■ TASK REQUIREMENTS ■
Locate the lines where "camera" occurs and copy them as they stand.

■ DATA SECTION ■
──────────────────────────────

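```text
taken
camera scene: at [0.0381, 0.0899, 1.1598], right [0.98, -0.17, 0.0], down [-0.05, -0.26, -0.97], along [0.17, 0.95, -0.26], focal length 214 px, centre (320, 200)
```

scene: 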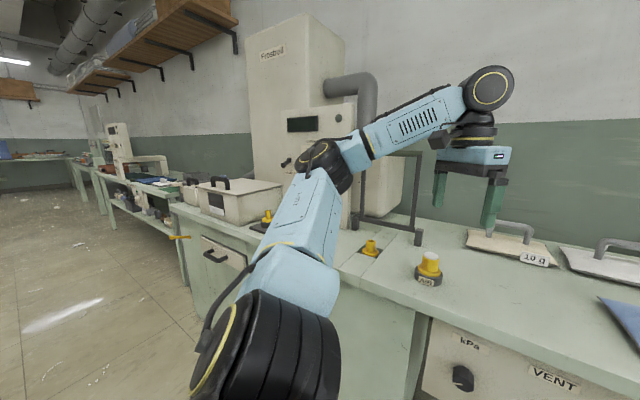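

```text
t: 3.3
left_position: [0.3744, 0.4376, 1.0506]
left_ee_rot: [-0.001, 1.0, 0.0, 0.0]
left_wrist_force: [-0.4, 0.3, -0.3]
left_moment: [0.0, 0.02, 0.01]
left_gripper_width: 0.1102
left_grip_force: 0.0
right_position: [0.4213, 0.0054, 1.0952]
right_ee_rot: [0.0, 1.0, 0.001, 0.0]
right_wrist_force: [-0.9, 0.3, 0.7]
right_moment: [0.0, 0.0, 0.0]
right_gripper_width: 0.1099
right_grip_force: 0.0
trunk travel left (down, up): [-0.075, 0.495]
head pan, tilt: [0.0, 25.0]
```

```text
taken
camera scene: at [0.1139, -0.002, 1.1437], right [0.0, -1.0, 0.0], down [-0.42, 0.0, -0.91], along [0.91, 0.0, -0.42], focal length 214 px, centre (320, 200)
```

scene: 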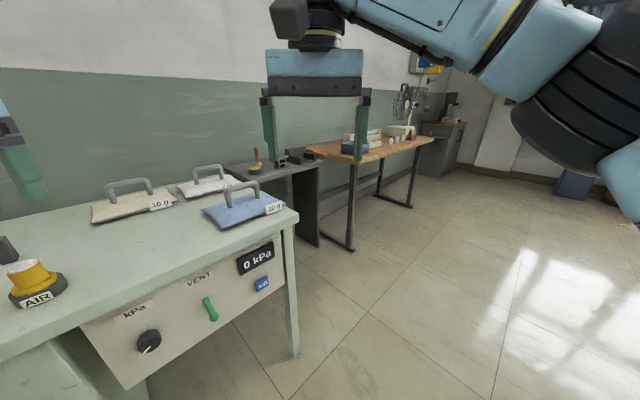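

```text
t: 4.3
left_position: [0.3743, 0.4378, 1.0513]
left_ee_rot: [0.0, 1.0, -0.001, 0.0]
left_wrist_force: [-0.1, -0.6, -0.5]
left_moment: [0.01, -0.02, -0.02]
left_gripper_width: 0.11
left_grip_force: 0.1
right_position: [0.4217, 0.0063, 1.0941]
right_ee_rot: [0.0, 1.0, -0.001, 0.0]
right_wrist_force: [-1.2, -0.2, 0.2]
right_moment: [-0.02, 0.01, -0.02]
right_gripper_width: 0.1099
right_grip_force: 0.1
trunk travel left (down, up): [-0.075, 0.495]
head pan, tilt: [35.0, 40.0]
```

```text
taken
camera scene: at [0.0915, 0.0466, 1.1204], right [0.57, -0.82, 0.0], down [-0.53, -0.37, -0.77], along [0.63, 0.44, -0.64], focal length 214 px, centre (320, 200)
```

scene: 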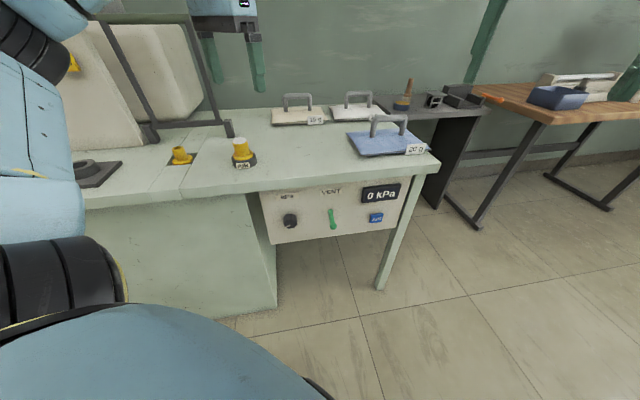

──────────────────────────────

■ EXERCISE RESULT ■
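camera scene: at [0.0381, 0.0899, 1.1598], right [0.98, -0.17, 0.0], down [-0.05, -0.26, -0.97], along [0.17, 0.95, -0.26], focal length 214 px, centre (320, 200)
camera scene: at [0.1139, -0.002, 1.1437], right [0.0, -1.0, 0.0], down [-0.42, 0.0, -0.91], along [0.91, 0.0, -0.42], focal length 214 px, centre (320, 200)
camera scene: at [0.0915, 0.0466, 1.1204], right [0.57, -0.82, 0.0], down [-0.53, -0.37, -0.77], along [0.63, 0.44, -0.64], focal length 214 px, centre (320, 200)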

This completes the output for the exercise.